Queer Places:
Semmelstraße 25, 97070 Würzburg
Hauptfriedhof Würzburg, Martin-Luther-Straße 20, 97072 Würzburg
Elisabeth Dauthendey (January 19, 1854 - April 18, 1943) was a German writer. She was particularly successful with her fairy tales and short stories, which created a mythical to mystical fantasy world. Less well known were her novels and essay Of the New Woman and Her Love (1900), which dealt with the question of women and the problem of marriage. Her 1906 pamphlet The Uranian Question and Women is an attempt to construct a positive lesbian identity.
Elisabeth Dauthendey was the youngest of four daughters of the court photographer of Tsar Nicholas I, Carl Dauthendey, and his wife Annag. When Elizabeth was one year old, her mother took her own life. The father later married Caroline Charlotte Friedrich and her half-brother is Max Dauthendey (1867-1918), German poet and painter.
When Elisabeth was almost ten years old, the family returned to Germany and settled in Würzburg. After school, she took a teacher's examination and worked first with relatives of her mother in Königsberg, then in a distinguished London family as a private tutor. For health reasons, she returned home after some time. Dauthendey's father died in 1896, and Elisabeth was freed from the sometimes strict supervision. In 1898 her first novel Im Lebensdrange was published. In 1898, when Würzburg teachers founded the women's education association Frauenheil and applied to follow selected lectures at the University of Würzburg, which at the time did not accept women, Elisabeth Dauthendey was among the applicants. The following years are characterized by several stays abroad (mainly in Italy) and city trips (including to Paris, London, Berlin, Dresden, Munich). In Würzburg she lived in an apartment at Semmelstraße 25, 97070 Würzburg, and worked mostly as a private tutor. Between 1898 and 1934, she published more than twenty books.

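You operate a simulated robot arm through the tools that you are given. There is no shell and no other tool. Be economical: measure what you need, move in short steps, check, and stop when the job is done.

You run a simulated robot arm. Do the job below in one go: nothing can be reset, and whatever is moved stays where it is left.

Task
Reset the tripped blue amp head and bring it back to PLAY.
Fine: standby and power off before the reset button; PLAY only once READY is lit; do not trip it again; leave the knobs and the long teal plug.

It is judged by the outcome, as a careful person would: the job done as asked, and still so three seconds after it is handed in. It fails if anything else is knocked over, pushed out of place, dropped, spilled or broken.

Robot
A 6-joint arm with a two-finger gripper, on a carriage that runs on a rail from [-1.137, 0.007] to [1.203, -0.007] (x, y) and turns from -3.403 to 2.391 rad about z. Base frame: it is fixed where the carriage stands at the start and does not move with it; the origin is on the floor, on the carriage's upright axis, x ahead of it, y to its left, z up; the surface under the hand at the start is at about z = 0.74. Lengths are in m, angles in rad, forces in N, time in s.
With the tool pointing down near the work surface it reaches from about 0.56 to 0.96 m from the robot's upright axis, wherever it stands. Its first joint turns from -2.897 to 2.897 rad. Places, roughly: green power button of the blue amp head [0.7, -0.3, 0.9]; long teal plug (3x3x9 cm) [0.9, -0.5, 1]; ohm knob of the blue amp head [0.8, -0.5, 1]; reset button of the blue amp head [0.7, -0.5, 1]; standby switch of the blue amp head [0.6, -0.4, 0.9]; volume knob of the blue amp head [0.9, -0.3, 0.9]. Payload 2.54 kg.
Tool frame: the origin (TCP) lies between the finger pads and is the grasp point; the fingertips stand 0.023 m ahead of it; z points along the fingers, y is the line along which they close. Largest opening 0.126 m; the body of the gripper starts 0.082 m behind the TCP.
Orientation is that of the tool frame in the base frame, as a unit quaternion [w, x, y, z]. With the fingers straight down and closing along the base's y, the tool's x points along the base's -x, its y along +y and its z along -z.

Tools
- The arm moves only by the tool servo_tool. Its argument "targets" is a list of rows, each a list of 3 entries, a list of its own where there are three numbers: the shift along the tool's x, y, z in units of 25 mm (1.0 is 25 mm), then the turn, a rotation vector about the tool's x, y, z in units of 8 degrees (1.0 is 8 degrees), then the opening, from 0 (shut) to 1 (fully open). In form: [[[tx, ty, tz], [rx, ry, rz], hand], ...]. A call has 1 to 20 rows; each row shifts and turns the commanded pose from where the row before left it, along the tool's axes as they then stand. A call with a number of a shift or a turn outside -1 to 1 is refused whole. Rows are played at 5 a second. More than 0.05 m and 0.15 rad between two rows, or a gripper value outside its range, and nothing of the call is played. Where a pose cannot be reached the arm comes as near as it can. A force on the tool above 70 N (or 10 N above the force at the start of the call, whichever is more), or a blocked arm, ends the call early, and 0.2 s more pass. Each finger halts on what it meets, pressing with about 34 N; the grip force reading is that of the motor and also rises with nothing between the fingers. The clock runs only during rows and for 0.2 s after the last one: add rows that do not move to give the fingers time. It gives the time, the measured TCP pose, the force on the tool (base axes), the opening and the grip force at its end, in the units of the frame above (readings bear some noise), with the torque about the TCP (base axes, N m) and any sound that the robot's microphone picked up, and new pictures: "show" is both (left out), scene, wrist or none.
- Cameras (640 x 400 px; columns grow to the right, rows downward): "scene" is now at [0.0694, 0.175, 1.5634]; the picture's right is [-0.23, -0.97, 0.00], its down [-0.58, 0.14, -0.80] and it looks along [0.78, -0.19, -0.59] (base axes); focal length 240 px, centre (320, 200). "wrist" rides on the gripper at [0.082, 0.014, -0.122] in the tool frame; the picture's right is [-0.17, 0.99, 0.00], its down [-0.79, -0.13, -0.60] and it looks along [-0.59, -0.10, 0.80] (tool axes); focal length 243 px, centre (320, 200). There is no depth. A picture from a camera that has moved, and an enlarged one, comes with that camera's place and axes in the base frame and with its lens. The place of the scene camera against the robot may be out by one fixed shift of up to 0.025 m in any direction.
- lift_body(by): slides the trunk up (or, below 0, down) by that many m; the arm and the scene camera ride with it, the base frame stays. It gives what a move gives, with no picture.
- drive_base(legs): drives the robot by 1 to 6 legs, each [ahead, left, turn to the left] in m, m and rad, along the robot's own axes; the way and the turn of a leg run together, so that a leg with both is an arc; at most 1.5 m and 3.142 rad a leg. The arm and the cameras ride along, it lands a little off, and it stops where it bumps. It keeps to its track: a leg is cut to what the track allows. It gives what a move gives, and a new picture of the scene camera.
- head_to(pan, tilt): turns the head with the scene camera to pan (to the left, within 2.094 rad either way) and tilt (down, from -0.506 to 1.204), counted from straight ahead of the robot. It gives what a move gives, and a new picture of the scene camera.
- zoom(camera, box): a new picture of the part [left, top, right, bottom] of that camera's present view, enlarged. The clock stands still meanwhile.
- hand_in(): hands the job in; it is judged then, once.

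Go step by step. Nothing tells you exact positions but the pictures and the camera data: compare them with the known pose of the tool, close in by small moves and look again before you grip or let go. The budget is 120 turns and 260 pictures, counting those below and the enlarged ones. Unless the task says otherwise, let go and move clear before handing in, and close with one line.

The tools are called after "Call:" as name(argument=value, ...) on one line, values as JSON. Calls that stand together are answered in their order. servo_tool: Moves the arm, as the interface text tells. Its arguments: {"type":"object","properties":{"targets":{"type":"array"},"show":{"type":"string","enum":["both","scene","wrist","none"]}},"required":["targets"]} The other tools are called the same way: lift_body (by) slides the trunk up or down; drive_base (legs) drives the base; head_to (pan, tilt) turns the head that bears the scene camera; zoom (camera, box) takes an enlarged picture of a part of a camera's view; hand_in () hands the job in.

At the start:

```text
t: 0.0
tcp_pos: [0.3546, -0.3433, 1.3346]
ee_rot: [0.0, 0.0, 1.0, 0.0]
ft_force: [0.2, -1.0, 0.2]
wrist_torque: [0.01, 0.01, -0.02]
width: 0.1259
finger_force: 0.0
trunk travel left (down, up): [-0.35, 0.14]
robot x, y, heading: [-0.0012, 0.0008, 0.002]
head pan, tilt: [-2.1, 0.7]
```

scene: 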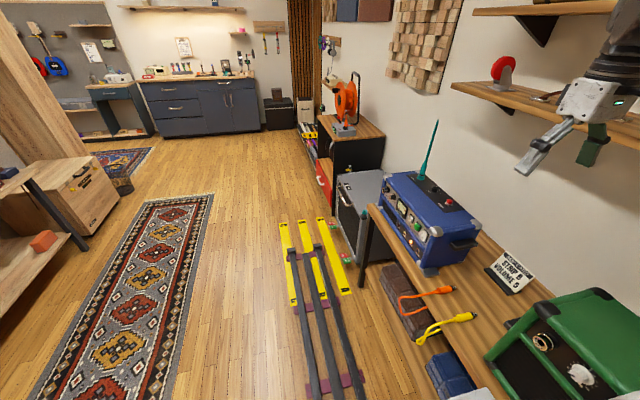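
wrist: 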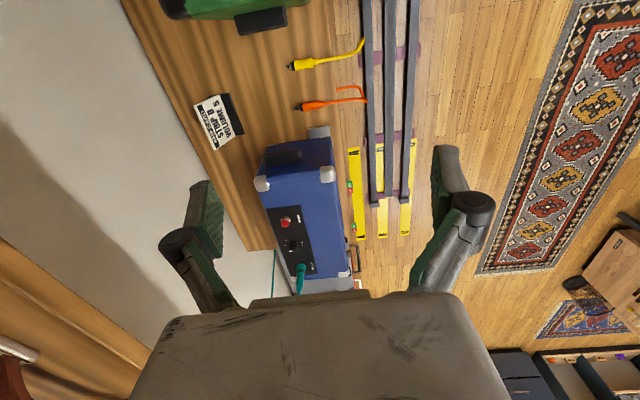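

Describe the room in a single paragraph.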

From 1933 as a half-Jew Dauthendey was threatened with a professional ban and persecution by the Nazis. She tried to counter this danger with a literary abstinence in order not to attract attention. The last years of her life were therefore characterized by considerable financial hardship. She died at 90 years old. Her books, whose right she had left to a friend, a grammar school teacher, Michael Gerhard, were all burned down during the great fire in Würzburg, other than a manuscript of fairy tales which Gerhard published in 1976. Dauthendey is buried at Hauptfriedhof Würzburg (Martin-Luther-Straße 20, 97072 Würzburg).
Dauthendey, influenced by the philosophy of Friedrich Nietzsche , dealt among other things with psychological and ethical issues and went into the changed self-image of women in their time.